Nail Your Colours To The Mast

22 January 2014 13:08

Throughout your life, you will have no doubt moved house a few times, changed the car you own more so, perhaps shifted jobs once or twice, even had a few personal relationships, but the one thing that never changes is the team we support. It will always remain the same club you took a shine to all those years ago. I was discussing this topic with my father over Christmas, and he agreed on what I’ve just said. However, the team we choose to give our semi-autistic blind loyalty to varies, and the reason why we want to follow one club over another differs from one person to the next.

Readers of my column will know I’m a Coventry City supporter, for my woes. The reason for this being a) I grew up on the edge of the city, and b) family tradition. My father is a Sky Blue, so is his brother (my uncle), and so was their father (my grandfather). I grew up with the only team mentioned at family get-togethers were our local side, Coventry City. We made the pilgrimage to Highfield Road together on numerous occasions, through foul weather, numerous relegation battles, several changes of manager and eventually witnessing the Holy Grail – an F.A Cup win.

Friends of mine throughout my life seem to generally fall into one of three categories – they reside close to a club, family tradition or the other option I consider a little unsavoury – supporting a team that is the current darling of the moment, a side that is experiencing a continued ‘purple patch’ – the fan who is the glory hunter.

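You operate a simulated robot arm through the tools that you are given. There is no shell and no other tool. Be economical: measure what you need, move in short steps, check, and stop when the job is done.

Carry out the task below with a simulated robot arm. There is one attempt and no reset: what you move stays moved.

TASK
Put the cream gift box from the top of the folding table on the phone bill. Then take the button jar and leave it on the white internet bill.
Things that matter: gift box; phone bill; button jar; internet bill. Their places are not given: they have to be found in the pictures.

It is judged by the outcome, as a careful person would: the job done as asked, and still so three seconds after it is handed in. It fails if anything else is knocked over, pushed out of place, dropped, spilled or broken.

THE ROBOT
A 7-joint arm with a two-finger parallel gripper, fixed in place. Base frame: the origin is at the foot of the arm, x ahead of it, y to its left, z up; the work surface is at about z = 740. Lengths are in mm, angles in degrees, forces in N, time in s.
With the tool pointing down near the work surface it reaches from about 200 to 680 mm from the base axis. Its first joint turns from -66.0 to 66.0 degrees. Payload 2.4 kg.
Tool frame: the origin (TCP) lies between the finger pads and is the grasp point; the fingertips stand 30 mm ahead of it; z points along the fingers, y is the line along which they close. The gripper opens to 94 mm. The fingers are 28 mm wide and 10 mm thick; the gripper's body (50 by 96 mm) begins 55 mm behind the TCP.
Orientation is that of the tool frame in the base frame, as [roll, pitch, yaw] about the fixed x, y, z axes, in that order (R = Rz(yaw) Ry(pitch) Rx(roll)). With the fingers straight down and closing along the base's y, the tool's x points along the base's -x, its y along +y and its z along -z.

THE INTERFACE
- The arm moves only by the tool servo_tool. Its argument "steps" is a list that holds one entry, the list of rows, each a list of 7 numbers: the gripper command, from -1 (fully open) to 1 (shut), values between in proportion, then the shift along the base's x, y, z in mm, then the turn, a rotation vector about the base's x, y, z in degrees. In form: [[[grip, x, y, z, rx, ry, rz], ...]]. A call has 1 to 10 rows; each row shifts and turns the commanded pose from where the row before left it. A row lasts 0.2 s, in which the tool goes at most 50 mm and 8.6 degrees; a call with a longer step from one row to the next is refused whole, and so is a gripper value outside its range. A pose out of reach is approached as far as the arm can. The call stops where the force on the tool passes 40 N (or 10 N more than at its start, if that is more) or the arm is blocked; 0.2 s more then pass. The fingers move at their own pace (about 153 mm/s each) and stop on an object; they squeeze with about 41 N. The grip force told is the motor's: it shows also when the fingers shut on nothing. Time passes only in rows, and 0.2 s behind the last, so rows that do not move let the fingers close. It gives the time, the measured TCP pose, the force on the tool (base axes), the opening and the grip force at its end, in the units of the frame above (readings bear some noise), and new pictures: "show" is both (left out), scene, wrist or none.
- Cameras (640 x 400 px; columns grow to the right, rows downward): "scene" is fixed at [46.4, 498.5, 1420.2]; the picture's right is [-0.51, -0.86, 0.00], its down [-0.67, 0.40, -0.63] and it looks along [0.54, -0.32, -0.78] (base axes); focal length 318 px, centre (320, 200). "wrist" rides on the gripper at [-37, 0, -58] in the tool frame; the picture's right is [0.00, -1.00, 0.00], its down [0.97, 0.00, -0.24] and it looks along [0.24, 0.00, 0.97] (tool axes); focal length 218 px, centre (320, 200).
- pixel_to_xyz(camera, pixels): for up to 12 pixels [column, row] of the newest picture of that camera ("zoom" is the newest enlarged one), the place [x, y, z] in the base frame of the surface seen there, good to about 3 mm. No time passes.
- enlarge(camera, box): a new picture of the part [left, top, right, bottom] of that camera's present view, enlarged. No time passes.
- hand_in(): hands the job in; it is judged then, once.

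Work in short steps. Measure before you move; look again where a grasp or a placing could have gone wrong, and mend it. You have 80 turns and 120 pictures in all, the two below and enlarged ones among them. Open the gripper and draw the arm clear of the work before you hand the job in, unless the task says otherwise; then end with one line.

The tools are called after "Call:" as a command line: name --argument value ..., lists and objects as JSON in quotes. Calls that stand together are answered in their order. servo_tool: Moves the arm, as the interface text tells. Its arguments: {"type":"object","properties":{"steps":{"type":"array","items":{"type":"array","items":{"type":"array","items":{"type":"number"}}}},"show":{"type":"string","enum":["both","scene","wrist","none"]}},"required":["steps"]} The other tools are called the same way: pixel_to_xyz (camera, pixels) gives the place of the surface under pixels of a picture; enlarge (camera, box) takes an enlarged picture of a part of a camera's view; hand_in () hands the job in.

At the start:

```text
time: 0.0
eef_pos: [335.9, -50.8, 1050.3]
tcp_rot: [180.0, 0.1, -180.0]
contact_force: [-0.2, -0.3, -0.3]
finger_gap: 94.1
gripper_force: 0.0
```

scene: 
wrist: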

During my childhood and adolescence, Liverpool were the team to beat. They won everything there is to win, to the point it was beginning to get quite tedious and a refreshing change when other clubs would briefly break their dominance. Like I said earlier, I grew up in the Midlands but had school mates who were ardent Liverpool supporters. I blame the media, as the back pages of all the papers, and virtually every edition of ‘Match Of The Day’ featured the red team from Merseyside. My school colleagues were simply brainwashed at very impressionable ages. The irony is, years later, I still doubt if any of them have sent foot in the city of Liverpool, let alone visited Anfield itself. One lad even stopped wearing his shirt with liver bird on chest, and unexpectedly became a Coventry supporter as they won the Cup in 1987. Talk about fickle. Come Christmas ’87, he had his red shirt back on again.

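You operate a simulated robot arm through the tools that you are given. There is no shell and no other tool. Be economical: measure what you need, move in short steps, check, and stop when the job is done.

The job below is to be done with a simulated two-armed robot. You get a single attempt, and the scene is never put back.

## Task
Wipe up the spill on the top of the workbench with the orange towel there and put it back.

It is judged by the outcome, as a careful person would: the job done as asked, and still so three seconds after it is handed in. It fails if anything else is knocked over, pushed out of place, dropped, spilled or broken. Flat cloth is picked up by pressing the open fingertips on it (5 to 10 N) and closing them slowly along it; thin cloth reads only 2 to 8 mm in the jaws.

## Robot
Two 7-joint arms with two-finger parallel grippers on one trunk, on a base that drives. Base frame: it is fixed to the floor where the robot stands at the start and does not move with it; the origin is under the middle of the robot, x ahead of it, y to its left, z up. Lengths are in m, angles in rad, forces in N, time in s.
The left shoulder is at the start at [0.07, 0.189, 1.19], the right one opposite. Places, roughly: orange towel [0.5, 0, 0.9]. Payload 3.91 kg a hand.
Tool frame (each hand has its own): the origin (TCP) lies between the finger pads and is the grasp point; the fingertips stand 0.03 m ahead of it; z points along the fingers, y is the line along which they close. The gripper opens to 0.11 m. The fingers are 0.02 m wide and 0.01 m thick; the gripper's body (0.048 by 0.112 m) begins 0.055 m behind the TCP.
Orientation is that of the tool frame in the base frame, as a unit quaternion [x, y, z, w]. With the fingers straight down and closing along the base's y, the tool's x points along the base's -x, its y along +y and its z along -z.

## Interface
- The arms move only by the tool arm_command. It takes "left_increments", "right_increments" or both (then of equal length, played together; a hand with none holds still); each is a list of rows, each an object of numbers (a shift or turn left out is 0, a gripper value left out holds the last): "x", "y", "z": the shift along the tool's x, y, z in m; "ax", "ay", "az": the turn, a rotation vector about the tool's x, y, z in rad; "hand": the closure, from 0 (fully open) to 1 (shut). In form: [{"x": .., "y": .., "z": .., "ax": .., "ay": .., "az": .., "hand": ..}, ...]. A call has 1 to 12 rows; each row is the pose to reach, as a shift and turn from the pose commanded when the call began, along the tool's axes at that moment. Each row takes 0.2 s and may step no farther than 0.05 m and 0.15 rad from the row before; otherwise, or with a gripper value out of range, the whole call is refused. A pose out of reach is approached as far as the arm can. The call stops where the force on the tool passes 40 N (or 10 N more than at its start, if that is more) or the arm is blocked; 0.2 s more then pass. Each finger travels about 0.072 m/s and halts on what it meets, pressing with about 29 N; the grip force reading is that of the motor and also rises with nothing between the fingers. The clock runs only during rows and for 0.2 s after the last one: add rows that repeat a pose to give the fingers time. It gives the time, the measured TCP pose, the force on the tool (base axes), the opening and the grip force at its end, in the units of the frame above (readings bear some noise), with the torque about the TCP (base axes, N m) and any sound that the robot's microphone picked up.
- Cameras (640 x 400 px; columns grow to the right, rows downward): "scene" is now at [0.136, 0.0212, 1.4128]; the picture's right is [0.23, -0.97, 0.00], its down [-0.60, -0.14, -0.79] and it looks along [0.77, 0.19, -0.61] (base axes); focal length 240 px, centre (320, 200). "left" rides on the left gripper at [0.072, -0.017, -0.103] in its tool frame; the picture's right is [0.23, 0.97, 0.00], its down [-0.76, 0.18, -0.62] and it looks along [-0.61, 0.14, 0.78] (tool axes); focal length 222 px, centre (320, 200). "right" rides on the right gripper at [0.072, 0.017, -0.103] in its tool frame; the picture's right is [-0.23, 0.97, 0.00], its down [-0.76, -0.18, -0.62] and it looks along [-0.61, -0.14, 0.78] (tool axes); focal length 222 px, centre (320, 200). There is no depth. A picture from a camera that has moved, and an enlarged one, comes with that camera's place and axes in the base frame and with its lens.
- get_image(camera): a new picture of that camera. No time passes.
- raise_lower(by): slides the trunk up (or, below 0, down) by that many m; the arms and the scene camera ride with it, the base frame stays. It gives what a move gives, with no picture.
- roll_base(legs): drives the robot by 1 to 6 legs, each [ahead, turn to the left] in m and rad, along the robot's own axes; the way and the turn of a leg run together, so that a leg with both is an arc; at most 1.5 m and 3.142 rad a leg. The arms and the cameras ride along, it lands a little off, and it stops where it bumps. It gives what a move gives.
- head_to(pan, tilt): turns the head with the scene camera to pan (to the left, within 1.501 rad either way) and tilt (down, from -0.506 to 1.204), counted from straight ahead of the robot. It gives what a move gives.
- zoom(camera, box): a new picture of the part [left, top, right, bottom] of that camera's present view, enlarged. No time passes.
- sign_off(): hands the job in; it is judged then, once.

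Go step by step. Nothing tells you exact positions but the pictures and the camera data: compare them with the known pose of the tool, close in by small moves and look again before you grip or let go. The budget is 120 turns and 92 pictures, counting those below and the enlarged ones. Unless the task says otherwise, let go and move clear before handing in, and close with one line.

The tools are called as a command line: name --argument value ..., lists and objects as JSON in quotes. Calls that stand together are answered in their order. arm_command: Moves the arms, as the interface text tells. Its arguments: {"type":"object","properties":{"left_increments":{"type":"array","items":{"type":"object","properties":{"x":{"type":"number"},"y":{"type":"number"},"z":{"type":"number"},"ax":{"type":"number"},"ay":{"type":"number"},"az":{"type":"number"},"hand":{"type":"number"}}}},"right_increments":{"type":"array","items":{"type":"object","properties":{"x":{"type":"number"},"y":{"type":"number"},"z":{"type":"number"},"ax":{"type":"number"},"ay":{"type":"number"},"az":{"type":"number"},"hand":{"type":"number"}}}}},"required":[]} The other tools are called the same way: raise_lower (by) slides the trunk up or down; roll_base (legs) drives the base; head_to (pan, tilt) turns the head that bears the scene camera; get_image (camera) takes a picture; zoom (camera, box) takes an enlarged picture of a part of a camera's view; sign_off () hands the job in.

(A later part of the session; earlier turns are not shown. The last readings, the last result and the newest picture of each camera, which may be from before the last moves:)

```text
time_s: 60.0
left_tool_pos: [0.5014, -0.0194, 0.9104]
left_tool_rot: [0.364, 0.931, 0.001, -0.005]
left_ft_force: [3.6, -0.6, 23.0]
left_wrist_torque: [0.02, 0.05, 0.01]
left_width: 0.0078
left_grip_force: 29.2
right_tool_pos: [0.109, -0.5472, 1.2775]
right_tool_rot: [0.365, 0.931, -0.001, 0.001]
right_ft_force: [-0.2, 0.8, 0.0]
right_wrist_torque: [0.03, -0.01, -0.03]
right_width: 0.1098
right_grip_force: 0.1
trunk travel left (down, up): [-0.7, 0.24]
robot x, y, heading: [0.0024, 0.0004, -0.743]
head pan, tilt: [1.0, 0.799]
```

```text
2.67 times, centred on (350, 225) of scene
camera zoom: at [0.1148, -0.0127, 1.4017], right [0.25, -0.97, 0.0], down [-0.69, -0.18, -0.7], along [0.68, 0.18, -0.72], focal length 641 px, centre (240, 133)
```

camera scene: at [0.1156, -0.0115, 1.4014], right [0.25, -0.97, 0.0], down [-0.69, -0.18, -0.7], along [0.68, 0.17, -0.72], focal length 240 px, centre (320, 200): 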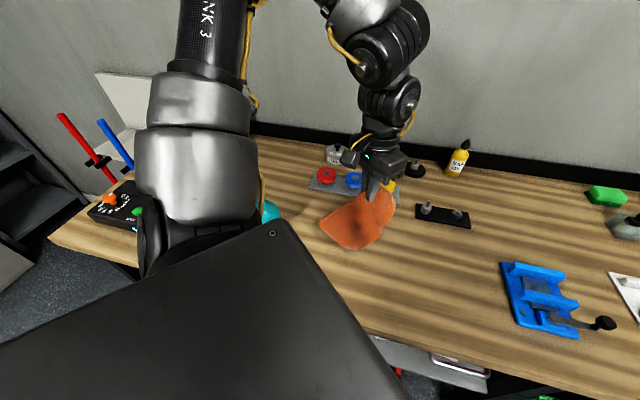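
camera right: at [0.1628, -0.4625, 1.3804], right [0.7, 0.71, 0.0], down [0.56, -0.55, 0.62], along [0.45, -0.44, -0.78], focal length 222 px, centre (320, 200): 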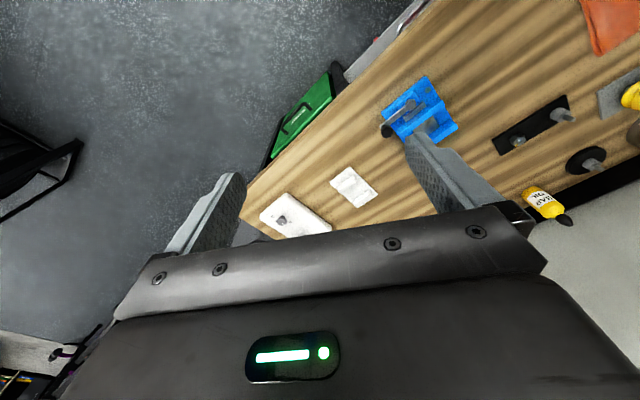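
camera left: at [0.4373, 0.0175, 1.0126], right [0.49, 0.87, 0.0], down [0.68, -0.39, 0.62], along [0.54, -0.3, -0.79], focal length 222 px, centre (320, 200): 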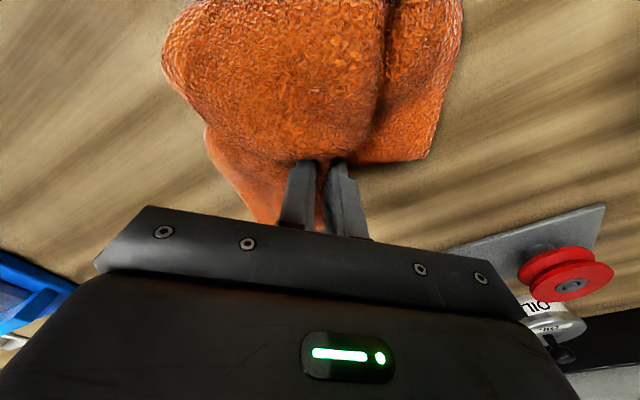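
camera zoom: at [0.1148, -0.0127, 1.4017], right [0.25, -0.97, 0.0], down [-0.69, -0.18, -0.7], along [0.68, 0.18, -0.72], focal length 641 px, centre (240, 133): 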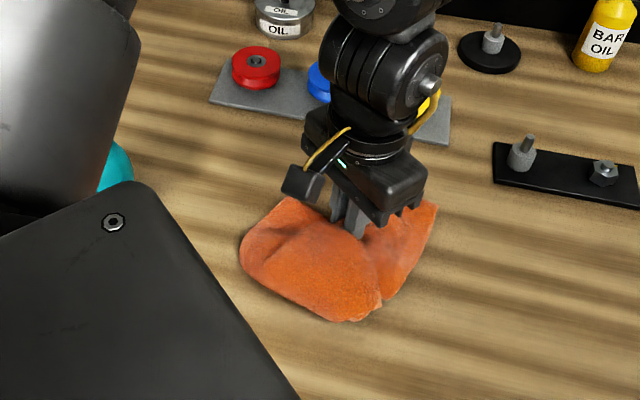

Same happened when United became the new powerhouse of English football in the nineties and remained so for twenty years. Anyone travelling on the British motorway network on a Saturday morning will see some charming collection of supporters, with Union flag taped to the windscreen with ‘Bromley Reds’ emblazoned across it. My, that’s local – just down the road from Moss Side, if my geography serves me correctly. Now, I realise some supporters of the bigger clubs do so through family tradition, but their parents left the region where the big team is based years ago to find employment elsewhere. The elder brother of a school friend who lived over the road from my parent’s home in north Coventry was a United fanatic, but his family originated from Lancashire – he was no glory hunter. Besides, he was supporting the team long before Sir Alex appeared at Old Trafford.

Family tradition is one thing, but in some families throughout the land it’s not uncommon for a clear divide in regions where more than one large club exist (Manchester, Birmingham, Sheffield, and Liverpool for example). I bet this causing some interesting Christmas lunches every year, especially within some of the suburbs of Glasgow! Like I followed in my father’s footsteps and became a Sky Blue, I hoped my own sons would do same if they developed an interest in football. My eldest son, then only aged seven, suddenly became a Chelsea follower around the time Jose Mourinho took over at Stamford Bridge and challenged United seriously, but a few years later (possibly from peer pressure at his school, and the media brain-washing), began strutting around wearing a United shirt. To be fair, I had my work cut out as regards Coventry were the team to look out for, with them being at the wrong end of the Championship at the time. Hopefully, he’ll see sense soon.